Given passage:
Testing using the workaround of echo 2 > /proc/sys/vm/drop_caches
immediately reclaims almost all dentry_cache memory.
use slabtop to monitor how much dentry_cache is in use:
So, let us continue down the rabbit hole of dentry_cache and we come
across this discussion w/ Linus about the topic:
https://patchwork.kernel.org/patch/9884869/#20866043
Long and short Linus suggests the responsibility to clean / prevent
dentry_cache buildup of negative/bad entries falls mostly on the user
space, as the example of rm was given.
This problem uniquely impacts para virtualized systems like VZ/Ploop /
docker / LXC etc that share a common kernel and file system layer.
Because this cache is intentionally not separated per cgroup you end up
with a massive mess. *If* the kernel and memory pressure actually
cleaned these entries properly we would not have any issue, but the fact
is this does not work. No amount of cache_pressure removes any
significant amount of the reclaimable slab space. If the cache pressure
doesn't do it, that explains why an application requiring extra memory
doesn't either.
As an example we took a similar node, used the above referenced
/proc/sys/vm/drop_caches to purge the dentry_cache and out of 100~gb of
slab space we have regained 80+GB of that. Now the dentry_cache is
slowly creeping back up and the number of entries is growing 10-20
million per day, but after 5 days so far I still have 80GB of free
memory for customer applications and only 40~gb of buffers/cache , most
of which still seems to be dentry_cache related.
Also, after dropping caches & freeing memory up the total consumed swap
does begin to finally drop instead of continually grow. This particular
node which had 100gb in the dentry_cache also had 20gb worth of swap.
Yet now it operates beautifully with 80GB of free memory.
This problem seems to be big enough that, while unverified as of yet,
RedHat has even patched their kernel to include limits for at least
negative_dentry - https://access.redhat.com/solutions/4982351
There is also a separate suggested patch here that has had much
discussion as well on the issue - https://lwn.net/Articles/814535/
I would appreciate your review and insight on this, I am not a kernel
developer, much less a programmer but the key things I take away from
this are as follows:
1) Systems are reporting a substantial amount of reclaimable memory that
cannot be reclaimed
2) dentry_cache after 100~ days uptime and 30Mil inodes grows to an
insane amount used numbering in the hundreds of millions of entries and
consuming 100+GB of system memory. We have some nodes with close to 1
billion entries.
3) vfs_cache_pressure has no impact in recovering this space
4) Real world active applications are somehow given a lower priority
than dentry_cache / Recoverable Slab space and are forced into swap
instead of dentry_cache / slab clearing.

Collected data:
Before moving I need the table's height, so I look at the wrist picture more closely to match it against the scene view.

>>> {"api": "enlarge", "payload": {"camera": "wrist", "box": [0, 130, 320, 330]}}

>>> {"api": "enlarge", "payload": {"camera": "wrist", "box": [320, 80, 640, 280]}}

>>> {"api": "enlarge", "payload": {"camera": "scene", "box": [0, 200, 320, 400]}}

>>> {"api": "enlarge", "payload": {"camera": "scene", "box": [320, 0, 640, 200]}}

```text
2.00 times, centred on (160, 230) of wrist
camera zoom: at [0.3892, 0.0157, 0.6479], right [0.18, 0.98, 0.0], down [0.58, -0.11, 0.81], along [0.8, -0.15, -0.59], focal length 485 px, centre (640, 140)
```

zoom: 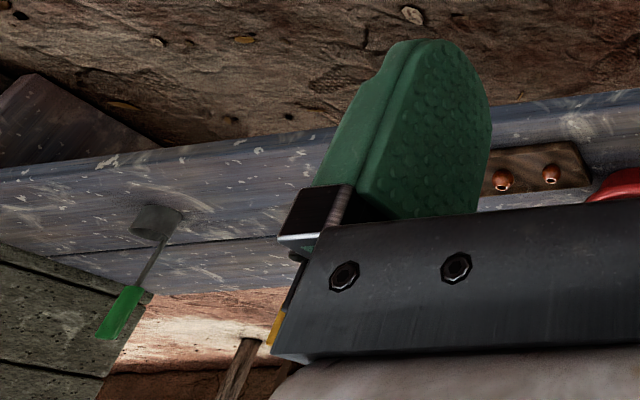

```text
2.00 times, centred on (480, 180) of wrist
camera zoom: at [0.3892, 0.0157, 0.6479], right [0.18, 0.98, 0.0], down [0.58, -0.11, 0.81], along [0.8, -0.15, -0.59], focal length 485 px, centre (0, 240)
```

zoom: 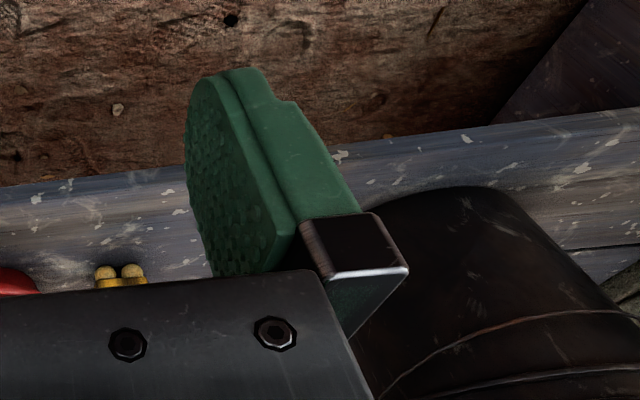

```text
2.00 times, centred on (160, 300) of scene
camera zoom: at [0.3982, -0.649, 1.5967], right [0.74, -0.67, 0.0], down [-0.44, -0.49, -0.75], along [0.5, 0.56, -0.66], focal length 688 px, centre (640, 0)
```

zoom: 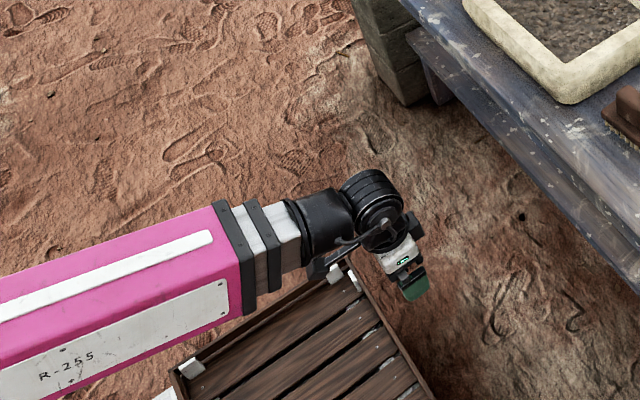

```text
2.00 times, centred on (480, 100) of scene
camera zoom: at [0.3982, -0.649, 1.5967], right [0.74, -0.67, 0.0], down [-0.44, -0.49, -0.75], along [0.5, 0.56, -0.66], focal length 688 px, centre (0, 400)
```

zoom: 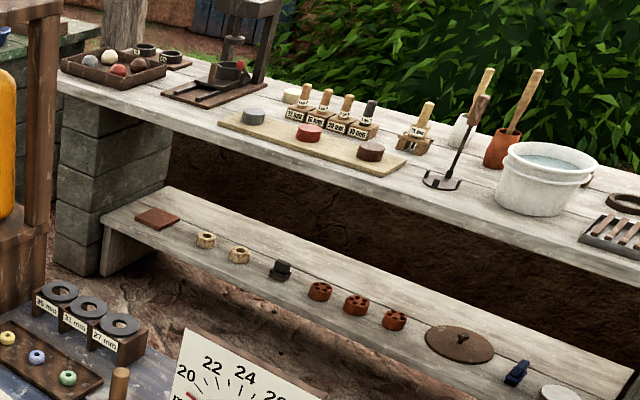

To do: Carry the given passage on from its last sentence.

Reply:
5) ploop compact seems to dramatically increase the unrecoverable
dentry_cache and may be one of the core applications adding to the
bloat, but many applications appear to generate dentry_bloat.
We are attempting to dig further into this using systemtap and
information provided here - https://access.redhat.com/articles/2850581
however the vz kernels do not play well with this base parser and are
preventing us from getting accurate details at this time. The temporary
fix is to purge all of the inode/dentry cache but this is a band-aid to
address and problem that shouldn't exist, but all current
implementations that are supposed to automatically handle this, just
quite frankly, don't work.
Thanks for your time and I look forward to your reply.
On 7/23/20 12:37 PM, Konstantin Khorenko wrote:
> On 07/23/2020 06:34 PM, CoolCold wrote:
>> Hello!
>>
>> 1st - great work guys! Dealign with LXC and even LXD makes me miss my
>> old good OpenVZ box because of tech excellence! Keep going!
>> 2nd - my 2 cents for content - I"m not a native speaker, but still
>> suggest some small fixes.
>
> 1. Thank you very much for the feedback!
> And you are very welcome back to use OpenVZ instead of LXC again. :)
>
> 2. And many thanks for content corrections!
> i've just created a wiki page for tcache - decided this info should be
> saved somewhere publicly available.
> i've also added a section how to enabled/disable tcache for Containers.
>
> And you are very welcome to edit the wiki page as well. :)
>
> https://wiki.openvz.org/Tcache
>
> --
> Best regards,
>
> Konstantin Khorenko,
> Virtuozzo Linux Kernel Team
>
>> On Thu, Jul 23, 2020 at 9:52 PM Konstantin Khorenko
>> <khorenko at virtuozzo.com <mailto:khorenko at virtuozzo.com>> wrote:
>>
>> On 07/22/2020 03:04 PM, Daniel Pearson wrote:
>>
>> >> b) you can disable tcache for this Container
>> >> memcg::memory.disable_cleancache
>> >> (raise your hand if you wish me to explain what tcache is)
>> >
>> > I'm all for additional information as it can help to form proper
>> > opinions if you don't mind providing it.
>>
>> Hope after reading it you'll catch yourself on an idea that now
>> you are aware of one more
>> small feature which makes VZ is really cool and that there are a
>> lot of things which
>> just work somewhere in the background simply (and silently)
>> making it possible for you
>> to utilize the hardware at maximum. :)
>>
>> Tcache
>> ======
>>
>> Brief tech explanation:
>> =======================
>> Transcendent file cache (tcache) is a driver for cleancache
>> https://www.kernel.org/doc/html/v4.18/vm/cleancache.html ,
>> which stores reclaimed pages in memory unmodified. Its purpose it to
>> adopt pages evicted from a memory cgroup on _local_ pressure
>> (inside a Container),
>> so that they can be fetched back later without costly disk accesses.
>>
>> Detailed explanation:
>> =====================
>> Tcache is intended increase the overall Hardware Node performance
>> only
>>
>> Intented "to"
>>
>> on undercommitted Nodes, i.e. sum of all Containers memory limits
>> on the Node
>>
>> i.e. "where total sum of all Containers memory limit values placed on
>> the Node"
>>
>> is less than Hardware Node RAM size.
>>
>> Imagine a situation: you have a Node with 1Tb of RAM,
>> you run 500 Containers on it limited by 1Gb of memory each (no
>> swap for simplicity).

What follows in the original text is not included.